WRITTEN REQUEST 1 =
Give the stretch of the document segment that starts with "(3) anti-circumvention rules" and ends with "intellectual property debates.", unchanged.
WRITTEN REQUEST 2 =
Take up the document segment again after its last words.

DOCUMENT SEGMENT =
Paula Samuelson (as reported by Susan Crawford):

"When it comes to A2K, there is an IP maximalist agenda. IP owners interpret the WIPO copyright treaty as having three provisions that allow control over access to content:

(1) temporary copies are reproductions, giving us exclusive right to control access to digital works

(2) the communication right gives us exclusive access rights

(3) anti-circumvention rules allow us to use technical access controls, which cannot be bypassed." (http://scrawford.blogware.com/blog/_archives/2006/4/23/1906191.html)


Context

Susan Crawford reviews the presentation of Pam Samuelson on this topic, at the Yale A2K conference in 2006, at http://scrawford.blogware.com/blog/_archives/2006/4/23/1906191.html


"Pam Samuelson is an activist who has gotten a lot done, particularly when it comes to maximalist approaches to intellectual property issues. Prof. Samuelson is also someone who is optimistic about human nature. Because many of the IP fights she's been involved in are now playing out -- again -- as communications policy issues, I wanted to write today about what she had to tell us on Saturday.

Prof. Samuelson's topic was the political economy of recent intellectual property debates.

Here's a paraphrased account of her remarks.


How did we get to this place? For many of you, it is old news that the maximalist IP agenda has dominated the access to knowledge conversation in the past few decades. We can see this as a classic public choice problem -- there are concentrated benefits available for a small group of well-organized, well-financed industry groups, diffuse costs distributed widely among the public, and a collective action problem in organizing people to recognize these costs and take effective action to thwart the maximalist agenda.

The result: the "best laws money can buy" from the standpoint of the concentrated benefits group.

DATA SECTION =
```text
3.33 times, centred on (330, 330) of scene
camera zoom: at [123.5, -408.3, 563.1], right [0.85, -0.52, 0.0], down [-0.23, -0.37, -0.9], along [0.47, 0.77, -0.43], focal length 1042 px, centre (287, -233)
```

ANSWER 1 =
(3) anti-circumvention rules allow us to use technical access controls, which cannot be bypassed." (http://scrawford.blogware.com/blog/_archives/2006/4/23/1906191.html)


Context

Susan Crawford reviews the presentation of Pam Samuelson on this topic, at the Yale A2K conference in 2006, at http://scrawford.blogware.com/blog/_archives/2006/4/23/1906191.html


"Pam Samuelson is an activist who has gotten a lot done, particularly when it comes to maximalist approaches to intellectual property issues. Prof. Samuelson is also someone who is optimistic about human nature. Because many of the IP fights she's been involved in are now playing out -- again -- as communications policy issues, I wanted to write today about what she had to tell us on Saturday.

Prof. Samuelson's topic was the political economy of recent intellectual property debates.

ANSWER 2 =
In response to IP maximalists, we spent the 1990s in an intensively defensive struggle -- writing, speaking, and lobbying. We pointed out why the white paper/NII paper were bad information policy; why us shouldn't adopt EU style database protection; why states should not adopt proposed article 2B of the UCC (now UCITA); why WIPO treaties did not require what became the DMCA aniti-circumvention laws.

We scored some defensive victories. The US didn't adopt database protection; UCITA is no longer alive; and the DMCA anti-circumvention rules could have been worse. Other white paper agenda items were not adopted in the WIPO treaty -- so we don't have an international norm on temporary copies, or strict liability for ISPs. We have some new exceptions for digital environments and ISP safe harbors.

In the US, ISPs were putting up a fight about strict copyright liability, duty to monitor, and temporary RAM copies as infringement. And the IT industry was upset about proposed outlawing of technology if primary purpose or effect was circumventing TPMs. We dodged one big thing: the US has not been able to use WIPO to advance its otherwise shaky domestic IP proposals. We were able to put together representatives of telcos, scientific researchers, and IT to make this happen.

But -- now the USTR has been captured by the IP maximalists. "Free trade" agreements have undercut national freedoms to implement IP rules under the flexibility that TRIPS and WIPO treatives would allow (eg, DMCA without exceptions). After so many "free trade" agreements have been put in place, we're concerned that the IP industries will insist that the US DMCA rules must be strengthened because international higher protection norms now exist. Will they insist that we get rid of Copyright Office rulemaking? Will they override the Federal Circuit, which has required a "nexus" requirement between circumvention and copyright infringement?


And when it comes to A2K, there is an IP maximalist agenda. IP owners interpret the WIPO copyright treaty as having three provisions that allow control over access to content:

(1) temporary copies are reproductions, giving us exclusive right to control access to digital works

(2) the communication right gives us exclusive access rights

(3) anti-circumvention rules allow us to use technical access controls, which cannot be bypassed

A pay-per-use, technically locked down information environment hasn't happened yet, but trusted computing platforms and tech mandates may yet bring it about. And the net neutrality debate may bring about a two-tiered internet -- with a very closed fast tier.

But there are signs of hope:

Canada has been resisting US-style DMCA anticircumvention rules. Australia is recommending allowing noncommercial creation of tools to allow circumvention. The WIPO development agenda is proceeding.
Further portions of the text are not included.